The PSB notes that issuers indicated in consultation that they are likely to review their product offerings in response to amended consumer credit interchange settings, including by adjusting rewards programs, account and transaction fees or other features across their product portfolio. To the extent these changes mean the costs of discretionary benefits are borne by the cardholders who choose to access them rather than being borne by merchants, they would be consistent with the PSBs public interest objectives by promoting efficiency in the payments system.
Domestic-issued commercial credit card interchange
The PSB has concluded that it is in the public interest to retain a cap for interchange fees on commercial credit card transactions acquired in Australia at 0.8 per cent (without a benchmark). For clarity, this also applies to commercial charge cards. The PSB has formed the view that, even though interchange fees on commercial credit cards are above efficient levels, significant cuts to interchange on these cards could have adverse impacts on competition between issuers subject to interchange regulation and American Express that is not subject to interchange regulation.
The PSB did not receive compelling evidence that setting a separate higher cap on commercial credit cards than on consumer credit cards would improve efficiency within the system.
- Commercial credit cards are similar products to consumer credit cards. Both products serve similar purposes of facilitating payments and smoothing consumption, and are generally must-take for merchants in the case of four-party networks. Evidence from the Issuer Cost Study suggests that the eligible costs of issuing commercial credit card products are slightly lower than the costs of issuing consumer credit cards on a percentage basis, reflecting that commercial credit card transaction values are significantly higher on average (Table 5).

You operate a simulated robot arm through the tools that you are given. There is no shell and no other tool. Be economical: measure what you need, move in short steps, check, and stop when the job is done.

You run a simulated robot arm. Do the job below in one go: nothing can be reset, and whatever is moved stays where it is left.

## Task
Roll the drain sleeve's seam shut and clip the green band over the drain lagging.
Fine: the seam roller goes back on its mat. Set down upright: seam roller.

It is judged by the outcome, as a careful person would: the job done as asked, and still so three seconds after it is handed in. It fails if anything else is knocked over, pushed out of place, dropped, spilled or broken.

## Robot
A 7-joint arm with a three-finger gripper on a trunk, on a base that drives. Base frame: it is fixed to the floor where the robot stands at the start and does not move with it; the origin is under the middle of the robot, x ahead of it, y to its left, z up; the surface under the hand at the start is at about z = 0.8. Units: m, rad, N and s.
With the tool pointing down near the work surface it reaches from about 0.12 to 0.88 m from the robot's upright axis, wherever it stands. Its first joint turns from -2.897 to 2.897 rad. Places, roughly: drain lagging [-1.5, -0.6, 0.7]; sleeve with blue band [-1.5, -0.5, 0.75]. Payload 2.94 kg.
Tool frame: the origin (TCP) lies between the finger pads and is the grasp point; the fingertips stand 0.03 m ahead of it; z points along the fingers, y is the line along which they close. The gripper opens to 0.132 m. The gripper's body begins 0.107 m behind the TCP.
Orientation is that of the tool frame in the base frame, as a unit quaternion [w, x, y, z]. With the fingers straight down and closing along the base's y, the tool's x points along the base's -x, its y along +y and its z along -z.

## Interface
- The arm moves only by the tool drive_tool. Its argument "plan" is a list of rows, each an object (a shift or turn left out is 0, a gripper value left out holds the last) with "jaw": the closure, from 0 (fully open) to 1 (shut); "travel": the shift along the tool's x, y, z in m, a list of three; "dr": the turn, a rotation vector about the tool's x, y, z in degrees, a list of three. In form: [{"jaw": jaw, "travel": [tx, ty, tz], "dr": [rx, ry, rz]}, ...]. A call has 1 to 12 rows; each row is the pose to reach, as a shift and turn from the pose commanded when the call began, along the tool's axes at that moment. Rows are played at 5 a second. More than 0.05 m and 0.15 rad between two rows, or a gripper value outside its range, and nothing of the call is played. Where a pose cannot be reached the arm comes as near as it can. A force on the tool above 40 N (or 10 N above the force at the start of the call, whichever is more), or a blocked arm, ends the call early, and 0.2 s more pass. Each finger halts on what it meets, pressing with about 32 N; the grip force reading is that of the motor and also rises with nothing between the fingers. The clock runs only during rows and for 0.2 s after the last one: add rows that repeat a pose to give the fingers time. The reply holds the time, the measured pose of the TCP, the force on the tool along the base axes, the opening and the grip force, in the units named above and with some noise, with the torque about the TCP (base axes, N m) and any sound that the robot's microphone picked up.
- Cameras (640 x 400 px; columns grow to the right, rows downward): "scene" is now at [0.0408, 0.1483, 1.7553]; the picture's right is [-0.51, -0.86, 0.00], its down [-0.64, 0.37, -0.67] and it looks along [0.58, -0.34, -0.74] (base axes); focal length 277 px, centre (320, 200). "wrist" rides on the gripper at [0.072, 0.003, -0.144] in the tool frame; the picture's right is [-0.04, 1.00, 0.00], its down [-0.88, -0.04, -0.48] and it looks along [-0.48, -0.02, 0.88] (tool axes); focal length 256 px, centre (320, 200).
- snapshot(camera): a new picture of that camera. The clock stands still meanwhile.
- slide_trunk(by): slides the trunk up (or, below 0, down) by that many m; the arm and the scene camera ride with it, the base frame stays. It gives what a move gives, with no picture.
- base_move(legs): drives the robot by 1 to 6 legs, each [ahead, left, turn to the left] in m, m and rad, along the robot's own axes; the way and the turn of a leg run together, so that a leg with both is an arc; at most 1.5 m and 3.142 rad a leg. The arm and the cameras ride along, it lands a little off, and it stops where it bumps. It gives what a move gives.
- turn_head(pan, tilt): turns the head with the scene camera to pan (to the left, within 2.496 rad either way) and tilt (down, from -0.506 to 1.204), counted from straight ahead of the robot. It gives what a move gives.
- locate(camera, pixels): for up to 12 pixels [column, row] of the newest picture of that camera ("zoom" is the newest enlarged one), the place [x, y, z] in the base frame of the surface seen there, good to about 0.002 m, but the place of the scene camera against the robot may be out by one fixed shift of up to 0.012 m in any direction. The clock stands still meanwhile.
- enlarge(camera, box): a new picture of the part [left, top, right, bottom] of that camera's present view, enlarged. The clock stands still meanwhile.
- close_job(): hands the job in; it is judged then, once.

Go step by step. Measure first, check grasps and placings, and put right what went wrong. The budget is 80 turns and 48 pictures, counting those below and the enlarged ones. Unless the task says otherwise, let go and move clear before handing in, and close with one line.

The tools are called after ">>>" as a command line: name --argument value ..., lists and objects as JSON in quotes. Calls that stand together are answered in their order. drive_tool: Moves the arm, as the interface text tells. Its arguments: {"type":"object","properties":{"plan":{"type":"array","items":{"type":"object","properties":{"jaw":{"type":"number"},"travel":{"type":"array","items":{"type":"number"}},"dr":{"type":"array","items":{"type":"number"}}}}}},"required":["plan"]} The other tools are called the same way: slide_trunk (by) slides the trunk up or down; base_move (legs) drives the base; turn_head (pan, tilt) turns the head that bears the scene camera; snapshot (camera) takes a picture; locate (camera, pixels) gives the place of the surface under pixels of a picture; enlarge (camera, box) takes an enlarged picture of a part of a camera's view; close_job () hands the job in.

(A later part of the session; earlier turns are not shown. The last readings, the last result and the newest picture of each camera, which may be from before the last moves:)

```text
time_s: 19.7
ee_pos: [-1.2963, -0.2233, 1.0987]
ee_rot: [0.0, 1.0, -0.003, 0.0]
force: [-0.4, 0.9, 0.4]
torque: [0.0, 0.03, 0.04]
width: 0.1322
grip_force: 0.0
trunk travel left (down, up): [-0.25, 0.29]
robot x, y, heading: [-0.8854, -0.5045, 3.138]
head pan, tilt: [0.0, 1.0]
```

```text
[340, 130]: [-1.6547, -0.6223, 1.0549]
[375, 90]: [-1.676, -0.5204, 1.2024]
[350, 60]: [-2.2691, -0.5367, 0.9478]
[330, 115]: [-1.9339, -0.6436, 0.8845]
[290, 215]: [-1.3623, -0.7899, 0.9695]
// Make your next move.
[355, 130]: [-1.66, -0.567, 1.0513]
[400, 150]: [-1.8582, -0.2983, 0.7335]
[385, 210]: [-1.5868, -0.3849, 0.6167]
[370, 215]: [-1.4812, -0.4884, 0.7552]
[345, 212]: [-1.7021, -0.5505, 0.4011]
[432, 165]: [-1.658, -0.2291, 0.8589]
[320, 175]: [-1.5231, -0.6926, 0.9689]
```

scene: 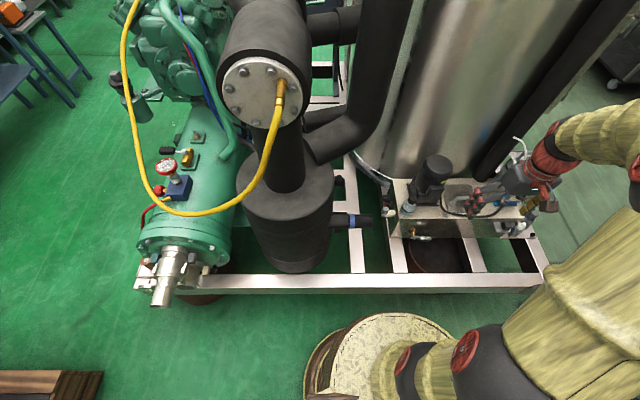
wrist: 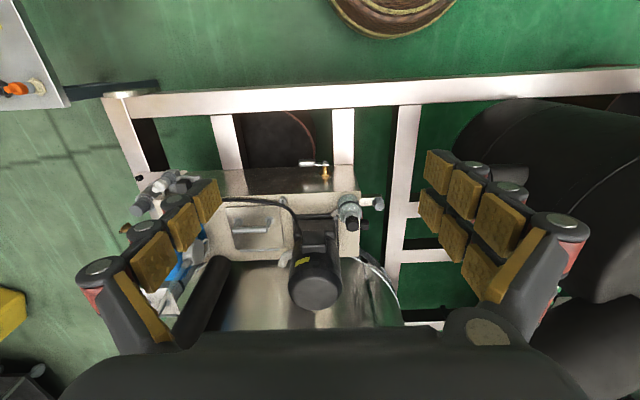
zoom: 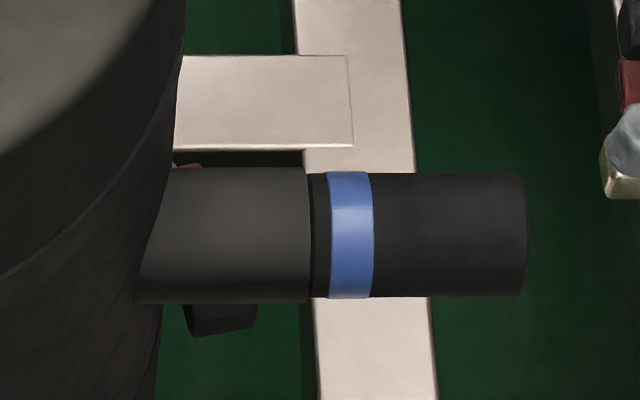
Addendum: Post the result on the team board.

- Additional benefits of commercial credit cards accrue to the cardholder, not the merchant. Many commercial credit card issuers pointed to the existence of benefits such as spending management tools as justifications for higher interchange on commercial credit cards. The RBA has not received evidence that these features provided additional benefit to merchants accepting commercial credit cards. It would be more efficient for there to be a user-pays approach, where cardholders (rather than merchants) pay for the benefits they derive from commercial credit cards.
- Several issuers use commercial credit card interchange revenue to provide cash rebates or rewards to cardholders. This practice was confirmed by multiple issuers and is an indication that the level of interchange on commercial credit cards is above efficient levels. The PSB reiterates its longstanding position that interchange should not be used to fund reward programs for cardholders.
- The PSB does not consider there is a compelling efficiency case to retain high levels of interchange on commercial credit cards so as to fund any working capital benefits. Card networks and issuers argued that commercial credit cards allow payees to receive the funds immediately rather than issuing an invoice and waiting for settlement, while the cardholder is not required to repay the funds until their statement is due. However, evidence suggests that these benefits primarily accrue to the cardholders rather than the merchant receiving the funds. It is common practice for merchants to offer similar payment terms for commercial credit cards and account-to-account payments, and some merchants noted that the relatively high acceptance costs of commercial credit cards outweigh the value of any working capital benefit they would otherwise obtain from earlier receipt of funds.
| Eligible cost category | %(b) |
|---|---|
| Authorisation and transaction processing | 0.08 |
| Fees and other costs associated with mobile wallet providers | 0.01 |
| Fraud | 0.02 |
| Net scheme fees | 0.06 |
| Net disputes, chargebacks, and chargeback write-offs | 0.03 |
| Total eligible costs(c) | 0.19 |
|
(a) Most issuers provided data for the Australian 2024/25 financial year. Others
provided data based on their internal reporting periods. Source: RBA. |
|
However, the PSB has concluded that reducing interchange on commercial credit cards at this time would harm competition for commercial credit cards, which would likely offset any efficiency benefits of lower interchange fees. The PSB considers that there is a substantial risk that such reductions could materially advantage three-party networks that are not subject to interchange regulation, given the current competitive dynamics, where American Express is by far the largest issuer of commercial credit cards. This would likely raise payment costs for merchants.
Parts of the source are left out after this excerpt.